More than one million Australians donate an estimate $1 billion a year to aid organisations carrying out development and humanitarian work. But individuals, charities and non‑government organisations can’t do it all alone. We need a strong and effective government foreign aid program to tackle global poverty and support development. That’s why this Government has committed to increase Australia’s Official Development Assistance budget by just over $1 billion over the next four years. This will be the largest four‑year increase in the aid budget announced since the 2011‑12 Budget. And it’s why the Government has decided to provide support worth more than $2.4 billion to the International Monetary Fund’s Poverty Reduction and Growth Trust; and a further $2.2 billion to the IMF’s Resilience and Sustainability Trust. These Trusts provide financial support to the world’s lowest income countries. And it’s why we’re conducting a review into new forms of development finance to look at how we can encourage investment in development from the philanthropic and private sectors.

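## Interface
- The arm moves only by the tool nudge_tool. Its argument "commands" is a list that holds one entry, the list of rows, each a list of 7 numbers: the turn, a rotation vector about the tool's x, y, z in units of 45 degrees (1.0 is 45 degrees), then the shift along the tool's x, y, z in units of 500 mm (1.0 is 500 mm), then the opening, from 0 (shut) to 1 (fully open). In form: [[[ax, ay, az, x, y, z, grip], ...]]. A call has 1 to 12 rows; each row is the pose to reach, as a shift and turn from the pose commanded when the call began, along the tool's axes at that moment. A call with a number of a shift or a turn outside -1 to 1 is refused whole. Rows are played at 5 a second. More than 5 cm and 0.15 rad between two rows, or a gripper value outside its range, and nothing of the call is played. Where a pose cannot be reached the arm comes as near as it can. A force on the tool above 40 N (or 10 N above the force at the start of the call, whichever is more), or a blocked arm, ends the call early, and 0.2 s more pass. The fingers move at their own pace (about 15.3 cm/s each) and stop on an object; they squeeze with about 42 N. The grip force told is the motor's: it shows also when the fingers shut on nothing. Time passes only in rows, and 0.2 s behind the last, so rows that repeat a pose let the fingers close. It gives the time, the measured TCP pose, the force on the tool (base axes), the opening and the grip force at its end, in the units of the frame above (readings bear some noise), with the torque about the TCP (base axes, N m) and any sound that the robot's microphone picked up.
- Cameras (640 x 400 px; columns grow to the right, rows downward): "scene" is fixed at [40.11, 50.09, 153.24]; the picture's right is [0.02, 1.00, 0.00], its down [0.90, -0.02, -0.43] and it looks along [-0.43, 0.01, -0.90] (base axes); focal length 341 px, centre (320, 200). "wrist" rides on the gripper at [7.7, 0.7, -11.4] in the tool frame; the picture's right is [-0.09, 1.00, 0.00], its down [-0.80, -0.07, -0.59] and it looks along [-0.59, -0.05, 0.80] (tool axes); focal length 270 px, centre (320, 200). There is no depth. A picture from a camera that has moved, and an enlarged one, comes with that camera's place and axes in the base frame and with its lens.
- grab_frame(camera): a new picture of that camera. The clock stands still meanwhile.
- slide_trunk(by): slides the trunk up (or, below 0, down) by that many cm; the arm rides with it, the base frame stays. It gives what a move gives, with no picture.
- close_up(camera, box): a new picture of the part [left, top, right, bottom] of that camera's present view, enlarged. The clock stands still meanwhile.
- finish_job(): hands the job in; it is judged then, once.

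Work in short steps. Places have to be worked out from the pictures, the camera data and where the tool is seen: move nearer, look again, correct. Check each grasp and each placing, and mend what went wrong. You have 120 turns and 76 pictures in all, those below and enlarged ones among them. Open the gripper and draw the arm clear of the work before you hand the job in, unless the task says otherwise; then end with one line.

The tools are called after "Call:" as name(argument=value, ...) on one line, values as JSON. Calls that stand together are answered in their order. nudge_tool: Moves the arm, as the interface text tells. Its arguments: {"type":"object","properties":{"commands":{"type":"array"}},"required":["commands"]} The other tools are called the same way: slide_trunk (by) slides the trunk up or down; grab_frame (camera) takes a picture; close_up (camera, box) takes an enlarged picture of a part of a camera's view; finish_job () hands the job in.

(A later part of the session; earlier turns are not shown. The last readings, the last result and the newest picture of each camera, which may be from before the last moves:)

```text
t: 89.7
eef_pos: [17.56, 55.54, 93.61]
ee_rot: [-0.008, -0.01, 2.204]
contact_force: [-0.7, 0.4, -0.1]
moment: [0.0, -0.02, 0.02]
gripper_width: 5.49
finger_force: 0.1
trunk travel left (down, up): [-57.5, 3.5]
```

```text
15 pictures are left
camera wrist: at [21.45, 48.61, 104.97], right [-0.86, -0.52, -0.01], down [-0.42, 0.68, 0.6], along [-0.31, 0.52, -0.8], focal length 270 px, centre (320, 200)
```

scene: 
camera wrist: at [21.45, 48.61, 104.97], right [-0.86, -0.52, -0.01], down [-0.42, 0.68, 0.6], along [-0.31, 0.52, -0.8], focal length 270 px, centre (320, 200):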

Ladies and gentlemen, the Government has a range of reasons for rebuilding Australia’s aid program. As I mentioned, they include the strategic, economic, security and foreign policy benefits that flow to Australia from supporting developing countries. But they also include the simple fact that it is the right thing to do. Just as our Government supports lifting people out of poverty at home, so we support this imperative abroad. As we rebuild Australia’s development program in the coming period, we want churches and faith‑based groups like Micah and the groups that you represent to work with us: by explaining the case for aid to this Parliament and to the wider community; through practical partnerships between Government and aid NGOs like UnitingWorld, Caritas Australia, Anglican Aid and ADRA; and through dialogue with the developing country churches and religious communities through initiatives like the Pacific Church Partnership.

As Minister for International Development and the Pacific, it’s my job to be a champion to the aid program, to explain that it’s in Australia’s national interests to be a generous and responsive partner. But I need your help in this endeavour. All of you here today have a crucial role to play. I wish you all the very best of success today. What you are doing today is critical – not to place pressure on you – but it is very important that we create the space to increase our aid program. To make the case that it is moral to help people at home and abroad, it is moral to do the right thing by our fellow human beings. So, I look forward to continuing to work with you and with all of Australia’s religious and faith‑based communities in support of this important cause.

Thank you again for having me and have a great day.